With respect to California state laws, we should also note that in February of 2017, California state Assemblyman Reginald Jones-Sawyer introduced AB 1578. Just like with SB 54, AB 1578 would prohibit state or local agencies from assisting the federal government in taking certain actions, except in this instance it’s cannabis activities instead of immigration enforcement. AB 1578 ended up stalled in the state legislature but ever since the rescission of the Cole Memo by U.S. Attorney General Jeff Sessions there’s been a push to reintroduce AB 1578.

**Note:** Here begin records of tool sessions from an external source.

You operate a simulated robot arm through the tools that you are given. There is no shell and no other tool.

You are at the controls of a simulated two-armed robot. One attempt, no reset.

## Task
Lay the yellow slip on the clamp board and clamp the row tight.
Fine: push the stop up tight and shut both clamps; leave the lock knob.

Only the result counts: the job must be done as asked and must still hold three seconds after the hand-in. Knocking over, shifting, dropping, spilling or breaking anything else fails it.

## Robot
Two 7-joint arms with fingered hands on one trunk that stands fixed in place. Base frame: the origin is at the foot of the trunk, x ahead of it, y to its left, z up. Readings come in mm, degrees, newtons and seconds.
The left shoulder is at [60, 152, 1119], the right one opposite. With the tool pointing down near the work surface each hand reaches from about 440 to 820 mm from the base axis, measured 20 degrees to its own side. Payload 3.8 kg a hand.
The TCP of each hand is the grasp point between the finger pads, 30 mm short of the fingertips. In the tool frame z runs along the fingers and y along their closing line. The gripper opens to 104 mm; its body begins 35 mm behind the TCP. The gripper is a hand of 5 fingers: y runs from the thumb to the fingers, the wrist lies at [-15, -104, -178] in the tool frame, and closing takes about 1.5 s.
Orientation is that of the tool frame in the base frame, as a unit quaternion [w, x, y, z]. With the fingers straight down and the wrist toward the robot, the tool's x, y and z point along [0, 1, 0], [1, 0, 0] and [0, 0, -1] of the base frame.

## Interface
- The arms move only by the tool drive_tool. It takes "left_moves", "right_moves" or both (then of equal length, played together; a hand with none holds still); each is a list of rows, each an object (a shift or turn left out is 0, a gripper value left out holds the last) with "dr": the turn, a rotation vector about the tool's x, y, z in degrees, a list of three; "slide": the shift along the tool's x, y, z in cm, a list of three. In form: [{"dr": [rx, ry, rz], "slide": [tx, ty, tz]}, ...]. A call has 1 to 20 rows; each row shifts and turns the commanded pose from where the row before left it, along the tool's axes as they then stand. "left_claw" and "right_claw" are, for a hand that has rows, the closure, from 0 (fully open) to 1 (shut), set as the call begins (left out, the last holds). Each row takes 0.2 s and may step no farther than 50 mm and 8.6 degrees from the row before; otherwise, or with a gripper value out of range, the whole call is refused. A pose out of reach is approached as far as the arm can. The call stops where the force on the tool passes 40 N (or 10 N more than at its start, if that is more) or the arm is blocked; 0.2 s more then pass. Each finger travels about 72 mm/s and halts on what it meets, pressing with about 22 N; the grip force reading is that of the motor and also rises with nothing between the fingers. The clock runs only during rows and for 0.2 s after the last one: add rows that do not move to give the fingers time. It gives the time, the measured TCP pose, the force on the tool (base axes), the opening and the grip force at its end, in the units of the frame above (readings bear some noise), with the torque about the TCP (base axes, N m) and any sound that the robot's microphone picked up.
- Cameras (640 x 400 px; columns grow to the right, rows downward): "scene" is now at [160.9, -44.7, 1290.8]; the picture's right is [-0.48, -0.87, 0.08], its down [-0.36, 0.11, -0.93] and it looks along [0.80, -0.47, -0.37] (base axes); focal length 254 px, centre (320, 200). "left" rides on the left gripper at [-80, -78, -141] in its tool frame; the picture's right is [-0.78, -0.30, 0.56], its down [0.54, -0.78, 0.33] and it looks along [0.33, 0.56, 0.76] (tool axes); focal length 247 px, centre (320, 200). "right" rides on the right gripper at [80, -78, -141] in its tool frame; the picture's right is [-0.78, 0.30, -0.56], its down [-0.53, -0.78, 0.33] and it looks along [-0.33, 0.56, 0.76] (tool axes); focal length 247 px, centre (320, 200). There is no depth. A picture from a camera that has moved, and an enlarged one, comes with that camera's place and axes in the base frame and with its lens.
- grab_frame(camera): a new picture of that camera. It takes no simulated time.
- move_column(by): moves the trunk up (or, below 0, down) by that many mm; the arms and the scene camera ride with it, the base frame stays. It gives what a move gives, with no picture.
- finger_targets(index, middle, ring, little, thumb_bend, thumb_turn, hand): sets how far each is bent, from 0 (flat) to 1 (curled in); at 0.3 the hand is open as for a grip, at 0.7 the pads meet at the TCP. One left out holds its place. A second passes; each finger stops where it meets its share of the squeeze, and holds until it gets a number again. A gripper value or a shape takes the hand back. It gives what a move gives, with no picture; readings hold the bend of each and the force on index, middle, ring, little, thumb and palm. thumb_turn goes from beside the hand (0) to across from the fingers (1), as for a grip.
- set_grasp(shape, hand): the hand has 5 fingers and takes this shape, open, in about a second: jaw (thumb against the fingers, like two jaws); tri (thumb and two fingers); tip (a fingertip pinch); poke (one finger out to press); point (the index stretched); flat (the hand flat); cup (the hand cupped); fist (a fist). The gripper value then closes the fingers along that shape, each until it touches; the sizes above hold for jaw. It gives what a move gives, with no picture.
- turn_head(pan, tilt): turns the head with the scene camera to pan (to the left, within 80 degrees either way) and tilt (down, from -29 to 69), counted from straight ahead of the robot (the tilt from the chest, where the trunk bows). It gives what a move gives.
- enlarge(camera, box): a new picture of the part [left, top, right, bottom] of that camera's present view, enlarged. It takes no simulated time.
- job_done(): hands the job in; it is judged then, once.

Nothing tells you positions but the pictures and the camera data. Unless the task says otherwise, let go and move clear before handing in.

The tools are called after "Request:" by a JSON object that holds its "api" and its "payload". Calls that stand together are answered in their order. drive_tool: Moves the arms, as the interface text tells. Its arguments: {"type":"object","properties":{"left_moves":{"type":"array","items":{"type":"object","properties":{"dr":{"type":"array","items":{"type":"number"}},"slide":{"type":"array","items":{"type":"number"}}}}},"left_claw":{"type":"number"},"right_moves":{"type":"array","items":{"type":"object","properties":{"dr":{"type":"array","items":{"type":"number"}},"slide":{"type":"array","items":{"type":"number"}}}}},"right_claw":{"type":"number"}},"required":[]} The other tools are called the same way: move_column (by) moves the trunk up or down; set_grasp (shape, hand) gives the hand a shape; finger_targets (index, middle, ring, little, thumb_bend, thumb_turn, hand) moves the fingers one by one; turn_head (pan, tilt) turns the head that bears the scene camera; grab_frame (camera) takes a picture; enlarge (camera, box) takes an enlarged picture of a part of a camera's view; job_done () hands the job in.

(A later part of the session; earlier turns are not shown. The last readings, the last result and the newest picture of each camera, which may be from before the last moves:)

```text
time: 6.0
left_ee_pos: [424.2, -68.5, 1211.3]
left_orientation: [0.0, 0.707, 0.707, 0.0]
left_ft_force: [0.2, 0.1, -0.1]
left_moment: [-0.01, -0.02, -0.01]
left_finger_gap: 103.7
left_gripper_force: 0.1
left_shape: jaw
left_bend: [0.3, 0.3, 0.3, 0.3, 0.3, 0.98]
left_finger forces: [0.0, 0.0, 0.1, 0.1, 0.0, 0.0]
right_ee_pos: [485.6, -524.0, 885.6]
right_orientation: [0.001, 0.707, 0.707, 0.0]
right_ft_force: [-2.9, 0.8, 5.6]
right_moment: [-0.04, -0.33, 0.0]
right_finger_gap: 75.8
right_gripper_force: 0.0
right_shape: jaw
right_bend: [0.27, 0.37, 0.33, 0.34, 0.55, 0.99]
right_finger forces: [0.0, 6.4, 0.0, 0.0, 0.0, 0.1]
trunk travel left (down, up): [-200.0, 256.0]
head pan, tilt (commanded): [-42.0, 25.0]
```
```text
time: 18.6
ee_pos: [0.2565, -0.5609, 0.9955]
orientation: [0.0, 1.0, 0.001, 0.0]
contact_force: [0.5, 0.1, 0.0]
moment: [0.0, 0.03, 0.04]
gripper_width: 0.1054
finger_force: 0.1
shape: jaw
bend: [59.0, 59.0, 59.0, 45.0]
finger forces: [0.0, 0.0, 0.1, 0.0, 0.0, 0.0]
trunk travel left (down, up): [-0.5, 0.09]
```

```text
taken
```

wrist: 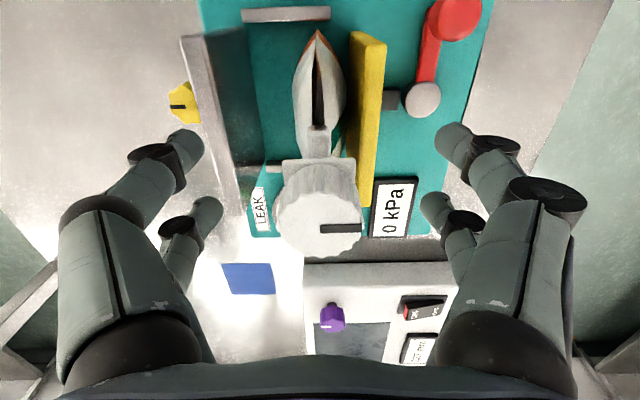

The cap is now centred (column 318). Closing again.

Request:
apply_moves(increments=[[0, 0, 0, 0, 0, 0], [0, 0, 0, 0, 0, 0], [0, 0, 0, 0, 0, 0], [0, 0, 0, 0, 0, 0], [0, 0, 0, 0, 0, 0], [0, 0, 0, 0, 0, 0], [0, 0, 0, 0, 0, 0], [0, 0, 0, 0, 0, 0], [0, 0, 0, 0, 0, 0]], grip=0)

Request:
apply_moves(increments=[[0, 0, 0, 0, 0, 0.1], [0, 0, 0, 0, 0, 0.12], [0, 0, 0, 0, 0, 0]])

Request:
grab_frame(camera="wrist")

Hopefully AB 1578 is revived, but if the federal DOJ is eager for a fight before that happens it doesn’t have to wait: the city of Berkeley has already fired the first shot. Last month, the Berkeley city council voted to prohibit city agencies from using resources in enforcing federal cannabis laws or providing information on cannabis activities. Because the underlying theme between SB 54 and the Berkeley resolution are the same–prohibiting local officials from assisting federal authorities in enforcing federal law–one would assume that the DOJ will let their immigration lawsuit make its way through the courts before going after Berkeley (or AB 1578, if it’s ever enacted). All of that said, the Trump administration continues to pursue a path that continuously defies logic, so why would it show restraint now?
The DOJ immigration lawsuit will likely find its way to the Supreme Court and although I highly doubt a majority of conservative justices would overturn Justice Scalia (a conservative icon to many) there’s no guarantee that the Supreme Court won’t find a way to somehow differentiate Printz from the DOJ lawsuit. This is definitely a case to follow and we’ll be sure to keep you updated on all developments.